TASK TO CARRY OUT »
Print the listing below exactly.

DATA SHOWN »
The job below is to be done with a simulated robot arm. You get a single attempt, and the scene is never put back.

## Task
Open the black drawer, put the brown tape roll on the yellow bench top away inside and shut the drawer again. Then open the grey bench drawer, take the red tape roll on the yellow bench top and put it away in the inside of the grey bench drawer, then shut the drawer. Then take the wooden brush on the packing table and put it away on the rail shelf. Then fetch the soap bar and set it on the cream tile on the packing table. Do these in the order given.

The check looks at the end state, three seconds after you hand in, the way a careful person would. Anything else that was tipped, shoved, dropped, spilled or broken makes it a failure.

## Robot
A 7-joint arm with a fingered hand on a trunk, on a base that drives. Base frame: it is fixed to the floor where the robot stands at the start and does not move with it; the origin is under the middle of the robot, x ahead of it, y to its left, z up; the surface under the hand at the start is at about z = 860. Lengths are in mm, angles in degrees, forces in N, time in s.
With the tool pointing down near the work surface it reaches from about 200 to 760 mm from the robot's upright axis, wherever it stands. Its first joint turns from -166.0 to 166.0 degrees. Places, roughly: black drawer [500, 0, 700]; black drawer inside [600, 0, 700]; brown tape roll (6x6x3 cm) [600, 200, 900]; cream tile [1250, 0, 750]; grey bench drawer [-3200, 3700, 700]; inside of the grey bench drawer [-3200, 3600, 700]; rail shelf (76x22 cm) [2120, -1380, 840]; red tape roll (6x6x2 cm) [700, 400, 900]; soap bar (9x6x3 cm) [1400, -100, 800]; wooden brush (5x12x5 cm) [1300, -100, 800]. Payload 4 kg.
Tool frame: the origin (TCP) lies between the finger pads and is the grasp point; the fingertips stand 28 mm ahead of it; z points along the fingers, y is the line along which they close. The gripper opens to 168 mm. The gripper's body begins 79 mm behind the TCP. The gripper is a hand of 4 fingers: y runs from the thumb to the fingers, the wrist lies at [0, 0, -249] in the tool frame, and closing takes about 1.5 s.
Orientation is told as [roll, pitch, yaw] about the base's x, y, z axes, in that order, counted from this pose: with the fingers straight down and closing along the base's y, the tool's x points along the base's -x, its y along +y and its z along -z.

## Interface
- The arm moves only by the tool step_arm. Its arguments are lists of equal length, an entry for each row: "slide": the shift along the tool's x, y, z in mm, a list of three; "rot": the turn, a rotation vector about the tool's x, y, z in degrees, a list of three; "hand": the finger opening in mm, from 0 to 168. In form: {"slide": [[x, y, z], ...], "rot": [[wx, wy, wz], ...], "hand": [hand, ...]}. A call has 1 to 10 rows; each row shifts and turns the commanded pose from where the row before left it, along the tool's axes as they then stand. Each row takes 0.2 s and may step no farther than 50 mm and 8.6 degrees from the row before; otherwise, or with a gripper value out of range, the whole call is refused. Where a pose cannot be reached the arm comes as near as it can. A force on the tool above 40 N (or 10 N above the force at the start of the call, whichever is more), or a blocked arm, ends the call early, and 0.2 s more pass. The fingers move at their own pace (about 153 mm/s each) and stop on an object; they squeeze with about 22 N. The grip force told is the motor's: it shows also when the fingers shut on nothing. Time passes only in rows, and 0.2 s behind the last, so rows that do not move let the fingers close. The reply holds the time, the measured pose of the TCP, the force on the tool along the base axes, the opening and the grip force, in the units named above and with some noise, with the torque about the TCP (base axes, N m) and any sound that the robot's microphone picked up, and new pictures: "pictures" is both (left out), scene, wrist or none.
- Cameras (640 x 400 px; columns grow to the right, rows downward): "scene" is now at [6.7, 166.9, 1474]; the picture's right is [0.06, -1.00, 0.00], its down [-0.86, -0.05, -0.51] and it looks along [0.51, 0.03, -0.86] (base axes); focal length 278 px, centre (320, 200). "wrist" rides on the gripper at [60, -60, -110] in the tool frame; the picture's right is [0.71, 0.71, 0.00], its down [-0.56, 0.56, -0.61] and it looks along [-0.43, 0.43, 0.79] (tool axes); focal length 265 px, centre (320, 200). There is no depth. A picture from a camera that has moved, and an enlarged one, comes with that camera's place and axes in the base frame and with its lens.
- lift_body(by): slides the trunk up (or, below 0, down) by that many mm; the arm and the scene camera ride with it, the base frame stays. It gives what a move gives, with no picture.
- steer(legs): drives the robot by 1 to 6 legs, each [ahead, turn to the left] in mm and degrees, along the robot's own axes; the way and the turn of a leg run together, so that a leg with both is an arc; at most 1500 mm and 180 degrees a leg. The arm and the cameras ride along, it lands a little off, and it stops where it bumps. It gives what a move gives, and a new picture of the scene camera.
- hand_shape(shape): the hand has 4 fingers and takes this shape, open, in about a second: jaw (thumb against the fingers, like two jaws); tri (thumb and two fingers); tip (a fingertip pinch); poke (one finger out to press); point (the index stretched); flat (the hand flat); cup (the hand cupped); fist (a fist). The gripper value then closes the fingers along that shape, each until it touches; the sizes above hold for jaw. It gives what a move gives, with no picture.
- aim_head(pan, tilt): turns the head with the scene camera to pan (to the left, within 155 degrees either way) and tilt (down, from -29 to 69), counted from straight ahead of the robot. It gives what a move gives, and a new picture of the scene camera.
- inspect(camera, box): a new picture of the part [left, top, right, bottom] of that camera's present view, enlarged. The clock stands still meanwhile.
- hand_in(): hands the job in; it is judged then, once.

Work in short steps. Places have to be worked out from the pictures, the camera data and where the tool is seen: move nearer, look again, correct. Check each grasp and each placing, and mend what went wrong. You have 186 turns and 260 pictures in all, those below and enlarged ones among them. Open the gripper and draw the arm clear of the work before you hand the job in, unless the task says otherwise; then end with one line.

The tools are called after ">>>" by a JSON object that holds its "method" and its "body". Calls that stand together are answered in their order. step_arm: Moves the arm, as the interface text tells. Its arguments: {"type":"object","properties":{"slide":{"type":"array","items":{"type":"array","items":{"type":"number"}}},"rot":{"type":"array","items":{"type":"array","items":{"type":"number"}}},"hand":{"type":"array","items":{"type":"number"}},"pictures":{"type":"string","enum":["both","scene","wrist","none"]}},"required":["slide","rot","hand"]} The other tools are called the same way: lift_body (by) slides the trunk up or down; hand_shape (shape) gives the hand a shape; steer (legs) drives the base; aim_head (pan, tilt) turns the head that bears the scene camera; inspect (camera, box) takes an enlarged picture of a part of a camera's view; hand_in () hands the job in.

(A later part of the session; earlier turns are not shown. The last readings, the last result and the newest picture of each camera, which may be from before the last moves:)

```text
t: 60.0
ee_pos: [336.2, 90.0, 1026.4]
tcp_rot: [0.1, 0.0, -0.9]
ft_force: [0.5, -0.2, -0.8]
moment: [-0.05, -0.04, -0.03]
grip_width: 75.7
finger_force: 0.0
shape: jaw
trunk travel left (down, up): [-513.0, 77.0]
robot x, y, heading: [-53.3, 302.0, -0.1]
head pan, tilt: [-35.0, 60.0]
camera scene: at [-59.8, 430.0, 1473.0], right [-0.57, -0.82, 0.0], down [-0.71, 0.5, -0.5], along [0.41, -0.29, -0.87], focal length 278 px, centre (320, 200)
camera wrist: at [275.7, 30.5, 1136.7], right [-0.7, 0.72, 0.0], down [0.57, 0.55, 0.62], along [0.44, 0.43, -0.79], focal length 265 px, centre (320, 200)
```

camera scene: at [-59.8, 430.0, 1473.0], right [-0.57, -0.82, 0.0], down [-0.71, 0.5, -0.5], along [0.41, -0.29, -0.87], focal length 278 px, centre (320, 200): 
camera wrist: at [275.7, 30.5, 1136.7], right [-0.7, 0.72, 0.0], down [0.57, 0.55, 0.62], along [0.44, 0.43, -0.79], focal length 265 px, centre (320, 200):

RESULT OF THIS TASK »
The job below is to be done with a simulated robot arm. You get a single attempt, and the scene is never put back.

## Task
Open the black drawer, put the brown tape roll on the yellow bench top away inside and shut the drawer again. Then open the grey bench drawer, take the red tape roll on the yellow bench top and put it away in the inside of the grey bench drawer, then shut the drawer. Then take the wooden brush on the packing table and put it away on the rail shelf. Then fetch the soap bar and set it on the cream tile on the packing table. Do these in the order given.

The check looks at the end state, three seconds after you hand in, the way a careful person would. Anything else that was tipped, shoved, dropped, spilled or broken makes it a failure.

## Robot
A 7-joint arm with a fingered hand on a trunk, on a base that drives. Base frame: it is fixed to the floor where the robot stands at the start and does not move with it; the origin is under the middle of the robot, x ahead of it, y to its left, z up; the surface under the hand at the start is at about z = 860. Lengths are in mm, angles in degrees, forces in N, time in s.
With the tool pointing down near the work surface it reaches from about 200 to 760 mm from the robot's upright axis, wherever it stands. Its first joint turns from -166.0 to 166.0 degrees. Places, roughly: black drawer [500, 0, 700]; black drawer inside [600, 0, 700]; brown tape roll (6x6x3 cm) [600, 200, 900]; cream tile [1250, 0, 750]; grey bench drawer [-3200, 3700, 700]; inside of the grey bench drawer [-3200, 3600, 700]; rail shelf (76x22 cm) [2120, -1380, 840]; red tape roll (6x6x2 cm) [700, 400, 900]; soap bar (9x6x3 cm) [1400, -100, 800]; wooden brush (5x12x5 cm) [1300, -100, 800]. Payload 4 kg.
Tool frame: the origin (TCP) lies between the finger pads and is the grasp point; the fingertips stand 28 mm ahead of it; z points along the fingers, y is the line along which they close. The gripper opens to 168 mm. The gripper's body begins 79 mm behind the TCP. The gripper is a hand of 4 fingers: y runs from the thumb to the fingers, the wrist lies at [0, 0, -249] in the tool frame, and closing takes about 1.5 s.
Orientation is told as [roll, pitch, yaw] about the base's x, y, z axes, in that order, counted from this pose: with the fingers straight down and closing along the base's y, the tool's x points along the base's -x, its y along +y and its z along -z.

## Interface
- The arm moves only by the tool step_arm. Its arguments are lists of equal length, an entry for each row: "slide": the shift along the tool's x, y, z in mm, a list of three; "rot": the turn, a rotation vector about the tool's x, y, z in degrees, a list of three; "hand": the finger opening in mm, from 0 to 168. In form: {"slide": [[x, y, z], ...], "rot": [[wx, wy, wz], ...], "hand": [hand, ...]}. A call has 1 to 10 rows; each row shifts and turns the commanded pose from where the row before left it, along the tool's axes as they then stand. Each row takes 0.2 s and may step no farther than 50 mm and 8.6 degrees from the row before; otherwise, or with a gripper value out of range, the whole call is refused. Where a pose cannot be reached the arm comes as near as it can. A force on the tool above 40 N (or 10 N above the force at the start of the call, whichever is more), or a blocked arm, ends the call early, and 0.2 s more pass. The fingers move at their own pace (about 153 mm/s each) and stop on an object; they squeeze with about 22 N. The grip force told is the motor's: it shows also when the fingers shut on nothing. Time passes only in rows, and 0.2 s behind the last, so rows that do not move let the fingers close. The reply holds the time, the measured pose of the TCP, the force on the tool along the base axes, the opening and the grip force, in the units named above and with some noise, with the torque about the TCP (base axes, N m) and any sound that the robot's microphone picked up, and new pictures: "pictures" is both (left out), scene, wrist or none.
- Cameras (640 x 400 px; columns grow to the right, rows downward): "scene" is now at [6.7, 166.9, 1474]; the picture's right is [0.06, -1.00, 0.00], its down [-0.86, -0.05, -0.51] and it looks along [0.51, 0.03, -0.86] (base axes); focal length 278 px, centre (320, 200). "wrist" rides on the gripper at [60, -60, -110] in the tool frame; the picture's right is [0.71, 0.71, 0.00], its down [-0.56, 0.56, -0.61] and it looks along [-0.43, 0.43, 0.79] (tool axes); focal length 265 px, centre (320, 200). There is no depth. A picture from a camera that has moved, and an enlarged one, comes with that camera's place and axes in the base frame and with its lens.
- lift_body(by): slides the trunk up (or, below 0, down) by that many mm; the arm and the scene camera ride with it, the base frame stays. It gives what a move gives, with no picture.
- steer(legs): drives the robot by 1 to 6 legs, each [ahead, turn to the left] in mm and degrees, along the robot's own axes; the way and the turn of a leg run together, so that a leg with both is an arc; at most 1500 mm and 180 degrees a leg. The arm and the cameras ride along, it lands a little off, and it stops where it bumps. It gives what a move gives, and a new picture of the scene camera.
- hand_shape(shape): the hand has 4 fingers and takes this shape, open, in about a second: jaw (thumb against the fingers, like two jaws); tri (thumb and two fingers); tip (a fingertip pinch); poke (one finger out to press); point (the index stretched); flat (the hand flat); cup (the hand cupped); fist (a fist). The gripper value then closes the fingers along that shape, each until it touches; the sizes above hold for jaw. It gives what a move gives, with no picture.
- aim_head(pan, tilt): turns the head with the scene camera to pan (to the left, within 155 degrees either way) and tilt (down, from -29 to 69), counted from straight ahead of the robot. It gives what a move gives, and a new picture of the scene camera.
- inspect(camera, box): a new picture of the part [left, top, right, bottom] of that camera's present view, enlarged. The clock stands still meanwhile.
- hand_in(): hands the job in; it is judged then, once.

Work in short steps. Places have to be worked out from the pictures, the camera data and where the tool is seen: move nearer, look again, correct. Check each grasp and each placing, and mend what went wrong. You have 186 turns and 260 pictures in all, those below and enlarged ones among them. Open the gripper and draw the arm clear of the work before you hand the job in, unless the task says otherwise; then end with one line.

The tools are called after ">>>" by a JSON object that holds its "method" and its "body". Calls that stand together are answered in their order. step_arm: Moves the arm, as the interface text tells. Its arguments: {"type":"object","properties":{"slide":{"type":"array","items":{"type":"array","items":{"type":"number"}}},"rot":{"type":"array","items":{"type":"array","items":{"type":"number"}}},"hand":{"type":"array","items":{"type":"number"}},"pictures":{"type":"string","enum":["both","scene","wrist","none"]}},"required":["slide","rot","hand"]} The other tools are called the same way: lift_body (by) slides the trunk up or down; hand_shape (shape) gives the hand a shape; steer (legs) drives the base; aim_head (pan, tilt) turns the head that bears the scene camera; inspect (camera, box) takes an enlarged picture of a part of a camera's view; hand_in () hands the job in.

(A later part of the session; earlier turns are not shown. The last readings, the last result and the newest picture of each camera, which may be from before the last moves:)

```text
t: 60.0
ee_pos: [336.2, 90.0, 1026.4]
tcp_rot: [0.1, 0.0, -0.9]
ft_force: [0.5, -0.2, -0.8]
moment: [-0.05, -0.04, -0.03]
grip_width: 75.7
finger_force: 0.0
shape: jaw
trunk travel left (down, up): [-513.0, 77.0]
robot x, y, heading: [-53.3, 302.0, -0.1]
head pan, tilt: [-35.0, 60.0]
camera scene: at [-59.8, 430.0, 1473.0], right [-0.57, -0.82, 0.0], down [-0.71, 0.5, -0.5], along [0.41, -0.29, -0.87], focal length 278 px, centre (320, 200)
camera wrist: at [275.7, 30.5, 1136.7], right [-0.7, 0.72, 0.0], down [0.57, 0.55, 0.62], along [0.44, 0.43, -0.79], focal length 265 px, centre (320, 200)
```

camera scene: at [-59.8, 430.0, 1473.0], right [-0.57, -0.82, 0.0], down [-0.71, 0.5, -0.5], along [0.41, -0.29, -0.87], focal length 278 px, centre (320, 200): 
camera wrist: at [275.7, 30.5, 1136.7], right [-0.7, 0.72, 0.0], down [0.57, 0.55, 0.62], along [0.44, 0.43, -0.79], focal length 265 px, centre (320, 200):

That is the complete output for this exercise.